The door of salvation is opened by receptivity to God’s humbling and convicting Spirit that is always already invading our space. This same Spirit, when recognized, calls for a “change of heart.” And if it is Christ who then leads people through the open door, who are we to be so certain about the limits on how, when or for whom he does this?
Without a sense that God steadfastly pursues and values all people, the basic human need to have clear-cut lines drawn between insiders and outsiders wins us over. Often though we aren’t even aware of this need, because the need itself can so easily be covered up by egoistic readings of the Bible. As any self-critical reading quickly shows, however, God likes to mess with our boundaries and gives us a different map. “The last will be first,” “the proud laid low”: insider-outsider distinctions are not just blurred; they are reversed. The formulas serving our insatiable drive for certainty and security are ultimately unsettled.
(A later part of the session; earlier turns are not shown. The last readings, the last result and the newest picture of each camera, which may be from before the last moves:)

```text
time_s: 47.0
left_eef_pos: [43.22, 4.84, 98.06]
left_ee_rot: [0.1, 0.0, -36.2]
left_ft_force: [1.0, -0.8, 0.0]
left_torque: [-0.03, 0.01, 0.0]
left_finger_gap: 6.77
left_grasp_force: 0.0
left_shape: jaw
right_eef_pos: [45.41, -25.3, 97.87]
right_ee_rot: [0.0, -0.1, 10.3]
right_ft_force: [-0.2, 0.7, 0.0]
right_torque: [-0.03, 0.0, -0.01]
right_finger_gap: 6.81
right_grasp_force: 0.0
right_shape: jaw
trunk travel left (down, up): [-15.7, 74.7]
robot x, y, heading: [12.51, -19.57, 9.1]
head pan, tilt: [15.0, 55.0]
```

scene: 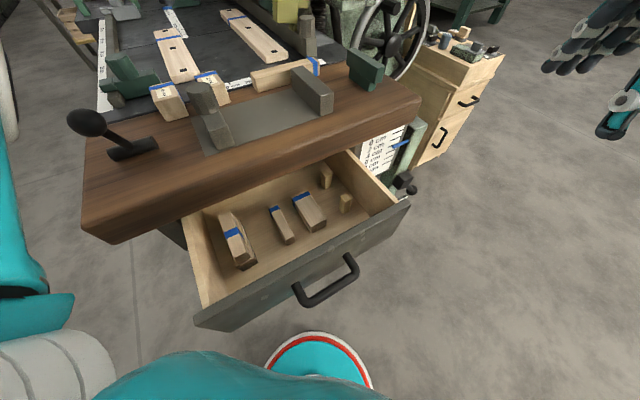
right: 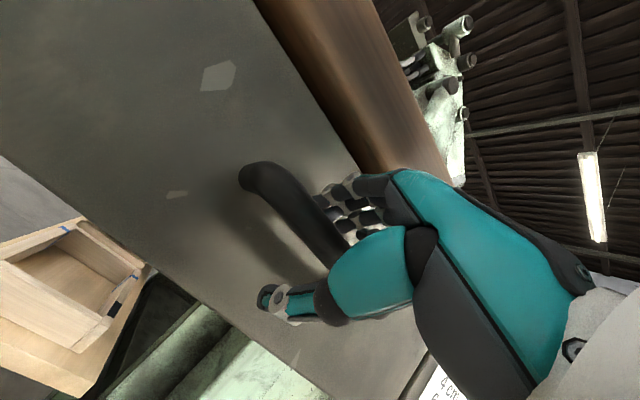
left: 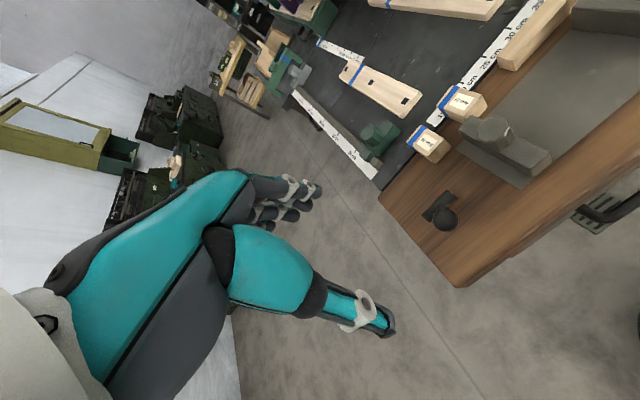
As I suggested before though, the question of non-Christian salvation nonetheless never entirely goes away. Obviously, we are in the realm of speculation at this point, but not outside the realm of biblical hope. In my judgment, to play it safe or plead utter ignorance by hiding behind some seemingly restrictivist texts is to risk missing the intensity of God’s love. This love has intensity that overflows from the center of the biblical narrative despite discrepancies. Conversely, to believe confidently in the redemption of the world with all its condemnable sin and blindness – with a biblically qualified sobriety and peace – is to keep oneself exposed to this intensity. In sum, Christians can go on repenting and believing, sharing and practicing the good news, trusting that, as Barth said, God’s “yes” will be bigger than our “no” – all the while letting God be God in the mission of redeeming humanity, history and creation.